-------- PASSAGE TO READ

Bonjour Rémi et Antonio. SNEG & Co et Enipse sont depuis des années aux côtés des établissements LGBT. Aujourd’hui, sur cette crise du Covid19, êtes-vous en relation avec les ministères concernés pour travailler au redémarrage des entreprises du secteur ?

Antonio – L’association historique le SNEG a été créée en 1990, afin de mobiliser les exploitants partout en France dans la lutte contre le sida. En 2013, les deux pôles (Syndicat et Prévention) se sont séparés, notamment à la demande du ministère de la Santé, afin d’éviter tous conflits d’intérêts entre financement public et privé. Ce débat avait aussi lieu en interne pour des raisons stratégiques afin de donner la possibilité à chaque pôle de se développer dans son cœur de métier. L’un, dans une nouvelle structure est devenu un syndicat professionnel, le SNEG & Co qui s’est ensuite associé à l’UMIH en 2015 ; l’autre, centré sur la prévention et la santé. L’association historique SNEG est devenu L’Enipse (Equipe Nationale en Intervention et Prévention Sante pour les Entreprises). Nos deux associations gardent des liens de collaborations et particulièrement en cette période difficile.

En 30 ans, nous avons tissé des liens importants avec les autorités de santé partout en France. Et, nous sommes actuellement en contact avec les Agences Régionales de Santé et la Direction Générale de la Santé. Ces derniers jours, nous avons échangé avec Remi, sur des fiches établissements, des formations pour les lieux, un accompagnement des exploitants par notre équipe.

Rémi – Naturellement, nous sommes toujours en relation avec les ministères de référence de nos adhérents Établissements Recevant du Public (ERP). Mais contexte oblige, nous le sommes plus que jamais. Il s’agit du Ministère de l’Économie pour négocier les mesures d’aides et de soutien à tous ces établissements qui ont été fermés non pas du jour au lendemain, mais qui ont été prévenus un samedi soir à 20h qu’ils devaient être fermés pour minuit ! Fonds de solidarité, prêts garantis par l’État, dispositif autour des loyers, des factures d’eau, de gaz, d’électricité… tous ces sujets relèvent de ce ministère qui fait aussi le lien avec deux acteurs majeurs : les banques qui doivent faire preuve de souplesse (nous les avons suffisamment soutenues, c’est à leur tour !) et les assureurs qui ne jouent pas le jeu de la solidarité en refusant de prendre en charge les pertes d’exploitation en se retranchant derrière leurs conditions générales et particulières. Nous ne lâchons rien, un prochain rendez-vous est programmé le 11 mai.

Le ministère des Affaires étrangères, qui porte délégation au Tourisme, branche professionnelle à laquelle appartiennent nos établissements, est aussi dans la boucle. C’est sur lui que reposera demain, la relance de notre activité économique, avec la réouverture des frontières. Il faudra faire valoir les atouts de notre pays comme destination touristique attractive pour la clientèle LGBT. Nous travaillons aussi avec le ministère du Travail, notamment pour le dispositif d’activité partielle qui prend en charge la rémunération des salariés. Dans la branche du CHRD qui est celle de nos établissements, la durée conventionnelle de travail hebdomadaire est de 39 h et non de 356 h qui est la durée légale. Nous avons obtenu que les salariés de nos établissements soient rémunérés sur cette base de 39 h, ce qui n’était pas prévu au départ.

----------------
-------- SOURCE MATERIAL

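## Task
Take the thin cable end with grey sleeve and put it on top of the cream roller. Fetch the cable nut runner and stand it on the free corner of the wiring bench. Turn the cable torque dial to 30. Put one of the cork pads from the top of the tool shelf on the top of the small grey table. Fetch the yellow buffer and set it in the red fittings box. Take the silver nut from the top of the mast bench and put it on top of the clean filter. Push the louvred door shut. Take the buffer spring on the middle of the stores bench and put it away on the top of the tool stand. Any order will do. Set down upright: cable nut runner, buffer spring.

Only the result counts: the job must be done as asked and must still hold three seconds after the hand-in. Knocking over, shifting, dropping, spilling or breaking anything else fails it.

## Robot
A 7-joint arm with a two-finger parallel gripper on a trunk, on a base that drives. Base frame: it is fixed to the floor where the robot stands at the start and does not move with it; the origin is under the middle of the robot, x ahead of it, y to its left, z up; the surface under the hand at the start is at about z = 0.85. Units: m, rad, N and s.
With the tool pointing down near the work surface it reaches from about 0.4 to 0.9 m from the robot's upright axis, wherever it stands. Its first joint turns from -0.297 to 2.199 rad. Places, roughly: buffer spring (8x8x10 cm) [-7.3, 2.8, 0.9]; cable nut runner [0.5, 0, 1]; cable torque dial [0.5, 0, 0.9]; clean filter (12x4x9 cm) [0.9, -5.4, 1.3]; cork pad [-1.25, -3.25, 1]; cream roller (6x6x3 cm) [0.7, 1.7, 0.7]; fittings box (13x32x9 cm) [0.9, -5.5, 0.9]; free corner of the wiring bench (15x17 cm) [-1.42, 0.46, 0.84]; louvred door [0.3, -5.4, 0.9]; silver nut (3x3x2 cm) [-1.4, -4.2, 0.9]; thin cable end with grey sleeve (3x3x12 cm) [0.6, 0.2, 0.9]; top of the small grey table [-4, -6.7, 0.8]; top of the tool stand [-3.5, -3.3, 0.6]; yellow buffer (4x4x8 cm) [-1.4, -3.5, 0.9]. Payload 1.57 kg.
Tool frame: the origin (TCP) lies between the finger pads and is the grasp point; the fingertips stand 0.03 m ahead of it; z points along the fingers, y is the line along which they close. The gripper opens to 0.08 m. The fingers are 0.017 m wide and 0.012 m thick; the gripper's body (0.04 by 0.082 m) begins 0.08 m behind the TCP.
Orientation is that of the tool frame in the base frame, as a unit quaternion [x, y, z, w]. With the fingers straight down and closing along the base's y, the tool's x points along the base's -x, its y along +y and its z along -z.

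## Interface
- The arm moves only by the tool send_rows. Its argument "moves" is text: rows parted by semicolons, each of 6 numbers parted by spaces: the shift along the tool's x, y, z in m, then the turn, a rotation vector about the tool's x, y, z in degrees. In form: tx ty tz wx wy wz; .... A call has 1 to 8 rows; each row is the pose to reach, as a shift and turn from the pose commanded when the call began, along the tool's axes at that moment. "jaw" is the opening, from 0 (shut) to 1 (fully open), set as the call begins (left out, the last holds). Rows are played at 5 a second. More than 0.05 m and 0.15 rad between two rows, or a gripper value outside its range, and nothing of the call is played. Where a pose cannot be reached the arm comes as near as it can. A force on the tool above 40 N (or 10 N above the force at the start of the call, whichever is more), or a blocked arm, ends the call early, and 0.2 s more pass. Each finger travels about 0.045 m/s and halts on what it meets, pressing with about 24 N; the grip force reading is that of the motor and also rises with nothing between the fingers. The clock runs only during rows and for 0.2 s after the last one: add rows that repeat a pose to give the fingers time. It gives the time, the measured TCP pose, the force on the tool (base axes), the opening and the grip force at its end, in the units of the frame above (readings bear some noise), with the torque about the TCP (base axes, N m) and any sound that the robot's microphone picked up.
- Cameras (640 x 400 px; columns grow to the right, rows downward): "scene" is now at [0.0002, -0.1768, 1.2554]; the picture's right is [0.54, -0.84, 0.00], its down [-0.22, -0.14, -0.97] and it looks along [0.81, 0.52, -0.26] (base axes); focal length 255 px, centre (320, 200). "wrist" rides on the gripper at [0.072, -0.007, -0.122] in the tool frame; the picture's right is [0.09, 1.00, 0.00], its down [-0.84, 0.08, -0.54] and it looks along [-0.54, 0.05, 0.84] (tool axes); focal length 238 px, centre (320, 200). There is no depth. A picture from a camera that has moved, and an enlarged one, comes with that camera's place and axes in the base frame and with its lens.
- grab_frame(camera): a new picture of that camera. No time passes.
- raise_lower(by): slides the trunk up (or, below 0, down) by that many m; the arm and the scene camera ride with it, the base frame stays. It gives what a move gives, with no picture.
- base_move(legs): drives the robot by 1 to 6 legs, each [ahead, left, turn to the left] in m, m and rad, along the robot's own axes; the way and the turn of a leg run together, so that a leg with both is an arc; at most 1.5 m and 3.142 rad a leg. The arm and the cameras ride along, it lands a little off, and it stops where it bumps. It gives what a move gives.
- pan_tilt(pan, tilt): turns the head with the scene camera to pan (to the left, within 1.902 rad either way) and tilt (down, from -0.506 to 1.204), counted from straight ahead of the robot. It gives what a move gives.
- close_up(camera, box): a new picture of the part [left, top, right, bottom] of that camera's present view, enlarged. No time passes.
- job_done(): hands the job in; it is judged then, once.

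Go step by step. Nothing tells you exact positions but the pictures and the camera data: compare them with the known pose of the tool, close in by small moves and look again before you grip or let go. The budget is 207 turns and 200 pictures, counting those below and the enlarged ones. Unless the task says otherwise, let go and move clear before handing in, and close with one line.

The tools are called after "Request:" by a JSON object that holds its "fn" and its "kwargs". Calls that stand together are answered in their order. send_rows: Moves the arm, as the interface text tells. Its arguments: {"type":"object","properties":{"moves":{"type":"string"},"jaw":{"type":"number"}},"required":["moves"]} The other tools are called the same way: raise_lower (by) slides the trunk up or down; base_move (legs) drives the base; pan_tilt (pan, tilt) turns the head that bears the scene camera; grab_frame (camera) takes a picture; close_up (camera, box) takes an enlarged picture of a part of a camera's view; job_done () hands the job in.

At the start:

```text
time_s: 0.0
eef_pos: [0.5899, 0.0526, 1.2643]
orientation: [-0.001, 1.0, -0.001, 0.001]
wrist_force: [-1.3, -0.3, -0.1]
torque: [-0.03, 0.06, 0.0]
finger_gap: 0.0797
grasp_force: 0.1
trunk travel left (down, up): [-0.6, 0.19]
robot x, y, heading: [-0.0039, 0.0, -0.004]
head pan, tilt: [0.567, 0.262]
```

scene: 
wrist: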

----------------

### SET PROBLEM A
Begin at the line that has "Only the result", stop after the line that has "A 7-joint arm", and repeat exactly those lines, nothing more.
### SET PROBLEM B
Give the continuation of the passage to read.

### WRITTEN RESPONSE A
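Only the result counts: the job must be done as asked and must still hold three seconds after the hand-in. Knocking over, shifting, dropping, spilling or breaking anything else fails it.

## Robot
A 7-joint arm with a two-finger parallel gripper on a trunk, on a base that drives. Base frame: it is fixed to the floor where the robot stands at the start and does not move with it; the origin is under the middle of the robot, x ahead of it, y to its left, z up; the surface under the hand at the start is at about z = 0.85. Units: m, rad, N and s.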

### WRITTEN RESPONSE B
Un autre interlocuteur est le ministère de la Santé, incontournable puisque cette crise est d’ordre sanitaire. Avec lui, nous posons le problème de la réouverture des lieux, en garantissant la sécurité de nos salariés et celle de nos clients. Cela passe comme l’a dit Antonio sur des protocoles sanitaires, par types d’activité, par métiers. Sur la réouverture, nous travaillons aussi avec l’Économie et le Travail car au–delà de cette réouverture, il faut envisager les dispositifs en cas de redémarrage partiel, pour les exploitants comme pour les salariés, contraints par les obligations sanitaires. Le sujet est très compliqué, chacun l’aura compris.

Les établissements du milieu gay sont très divers. Parmi eux, certains sont aussi des lieux de rencontres. N’est-il pas plus compliqué, pour ces derniers, de les associer à différentes catégories ? Je pense en particulier aux saunas et aux lieux “cruising“ ?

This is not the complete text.